The next day, as her dad vacuums, he asks in mock seriousness who put these balls all over the floor.

Effie Caldarola
Effie Caldarola writes for the Catholic News Service column “For the Journey.” (CNS photo)

“Grandma,” Alice replies seriously. My fellow builder has thrown me under the bus.

The Christmas season always brings home two truths to me.

One truth is that we live in a marvelously, wonderfully incarnational faith. This mystery we call God loved us so much that God himself took on flesh and came to live among us, even being a 2-year-old once. This knowledge should help us to love ourselves and each other all the more, because despite our faults and human weaknesses, the Almighty wants to be with us in the most intimate way possible.

A messy human birth, a life that begins among shepherds, a marginalized group, and continues in a way that speaks over and over to God’s love for the poorest among us. And this life ends in humiliation and great pain. All because God wants to share everything with us.

Knowing this about Jesus’ life, how did we ever become so enmeshed in materialism, wealth building, status? How do we so often get it so backward, admiring the rich, disparaging the poor?

How do we so easily forget Mary’s words about casting the mighty from their thrones, lifting up the lowly, filling the hungry with good things and sending the rich away empty?

The other truth of Christmas is how it marks the swift passage of time.
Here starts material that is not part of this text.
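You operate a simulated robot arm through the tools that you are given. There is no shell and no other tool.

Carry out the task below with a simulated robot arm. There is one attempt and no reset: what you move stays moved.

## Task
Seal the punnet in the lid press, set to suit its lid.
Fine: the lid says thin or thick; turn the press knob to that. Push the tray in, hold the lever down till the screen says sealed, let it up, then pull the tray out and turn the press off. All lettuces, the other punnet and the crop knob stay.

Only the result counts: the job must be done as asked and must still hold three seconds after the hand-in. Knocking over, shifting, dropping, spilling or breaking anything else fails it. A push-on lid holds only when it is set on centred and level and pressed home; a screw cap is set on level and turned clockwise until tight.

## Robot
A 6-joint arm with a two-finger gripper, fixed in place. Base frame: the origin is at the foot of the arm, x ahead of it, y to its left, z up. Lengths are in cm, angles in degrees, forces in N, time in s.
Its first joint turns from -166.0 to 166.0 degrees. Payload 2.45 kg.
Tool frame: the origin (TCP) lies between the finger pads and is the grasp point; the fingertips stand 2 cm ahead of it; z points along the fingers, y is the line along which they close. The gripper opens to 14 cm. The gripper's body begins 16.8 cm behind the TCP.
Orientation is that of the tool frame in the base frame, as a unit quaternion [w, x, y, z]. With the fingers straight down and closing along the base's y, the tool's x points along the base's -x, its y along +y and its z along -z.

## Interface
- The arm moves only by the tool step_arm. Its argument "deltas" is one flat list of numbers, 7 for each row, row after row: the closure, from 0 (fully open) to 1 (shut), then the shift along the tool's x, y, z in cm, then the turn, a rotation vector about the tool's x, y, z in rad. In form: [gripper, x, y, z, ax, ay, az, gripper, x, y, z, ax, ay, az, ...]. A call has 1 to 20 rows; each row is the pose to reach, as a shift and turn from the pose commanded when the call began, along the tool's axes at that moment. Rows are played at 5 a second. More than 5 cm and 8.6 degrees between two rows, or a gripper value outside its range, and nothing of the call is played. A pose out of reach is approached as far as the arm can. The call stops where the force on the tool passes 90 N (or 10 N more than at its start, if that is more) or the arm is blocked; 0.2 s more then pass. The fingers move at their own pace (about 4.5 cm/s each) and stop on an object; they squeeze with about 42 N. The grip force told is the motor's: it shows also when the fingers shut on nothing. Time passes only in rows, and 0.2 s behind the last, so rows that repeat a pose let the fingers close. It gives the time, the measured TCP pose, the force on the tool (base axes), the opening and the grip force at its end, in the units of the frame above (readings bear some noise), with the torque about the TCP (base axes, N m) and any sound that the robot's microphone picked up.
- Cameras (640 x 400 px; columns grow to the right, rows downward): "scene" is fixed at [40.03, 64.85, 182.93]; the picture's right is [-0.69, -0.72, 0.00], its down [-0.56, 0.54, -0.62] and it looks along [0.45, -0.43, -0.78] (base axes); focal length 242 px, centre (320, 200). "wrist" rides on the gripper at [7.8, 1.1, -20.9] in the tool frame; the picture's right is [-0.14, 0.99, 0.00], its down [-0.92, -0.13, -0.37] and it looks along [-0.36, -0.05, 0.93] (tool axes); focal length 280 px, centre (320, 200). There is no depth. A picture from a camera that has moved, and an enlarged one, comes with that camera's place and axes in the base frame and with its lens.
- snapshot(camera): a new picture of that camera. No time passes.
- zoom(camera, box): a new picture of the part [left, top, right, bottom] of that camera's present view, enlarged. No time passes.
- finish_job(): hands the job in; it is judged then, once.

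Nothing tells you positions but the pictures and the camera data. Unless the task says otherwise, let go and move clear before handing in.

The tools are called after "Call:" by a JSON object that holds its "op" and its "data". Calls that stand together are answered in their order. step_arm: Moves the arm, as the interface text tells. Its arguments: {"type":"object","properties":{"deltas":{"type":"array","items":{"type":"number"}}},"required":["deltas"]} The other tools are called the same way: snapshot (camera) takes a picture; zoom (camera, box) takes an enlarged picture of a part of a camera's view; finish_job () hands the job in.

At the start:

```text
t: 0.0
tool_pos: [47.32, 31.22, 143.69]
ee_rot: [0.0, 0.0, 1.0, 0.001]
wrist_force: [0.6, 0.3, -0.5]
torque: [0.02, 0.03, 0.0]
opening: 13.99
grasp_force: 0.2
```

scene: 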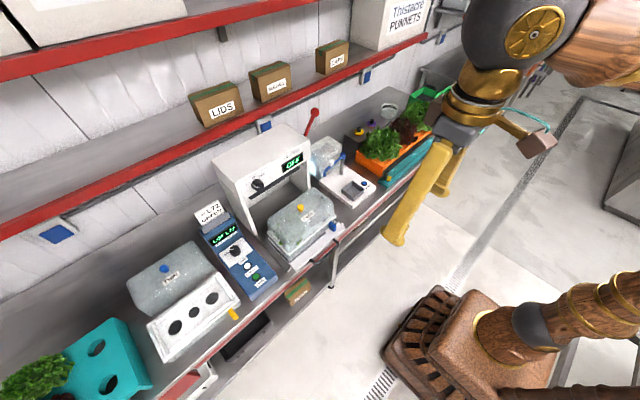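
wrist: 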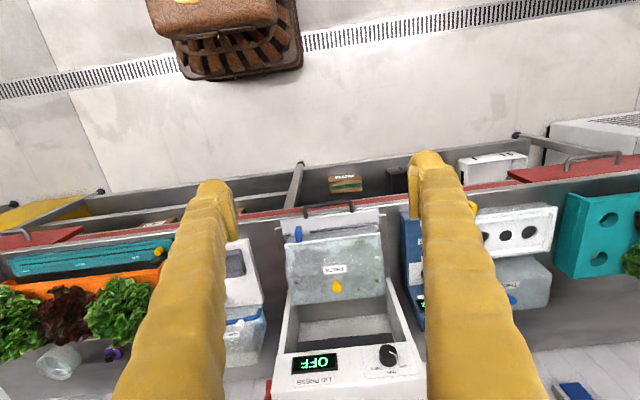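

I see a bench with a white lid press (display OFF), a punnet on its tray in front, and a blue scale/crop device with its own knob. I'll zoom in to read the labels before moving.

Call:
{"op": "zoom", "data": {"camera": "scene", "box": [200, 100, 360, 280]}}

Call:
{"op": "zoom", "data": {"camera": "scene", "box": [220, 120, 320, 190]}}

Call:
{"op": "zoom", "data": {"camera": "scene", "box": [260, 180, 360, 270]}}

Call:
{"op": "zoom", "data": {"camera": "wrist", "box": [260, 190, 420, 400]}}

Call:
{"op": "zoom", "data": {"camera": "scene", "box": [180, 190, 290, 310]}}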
When I gave birth to my first child, someone told me that it was a turning point. I was leaving behind the casual perception of my own eternal youthfulness and coming to grips with my human mortality. Because for every milestone I marked with this child, I would realize my own aging.

The first step, the first words, the first day of kindergarten, first holy Communion, soccer scores, learning to ride a bike, the driver’s license, the high school graduation, the college acceptance.

And all in a flash, exciting and joyful, yet more revealing of my own progression through life than spotting a new wrinkle or gray hairs. Somehow, all part of God’s mysterious plan.

And of course, grandchildren make that reality clearer as the years invite us to let go.

Yes, the first gingerbread house. The first realization that frosting tastes good. Alice will be a different girl next year, a little more knowledgeable, perhaps on her road to that sophistication kids pick up earlier and earlier these days.

And me? Hopefully, I’ll be another year older, too, marveling at the God who creates children and grandchildren, and grandmas, too.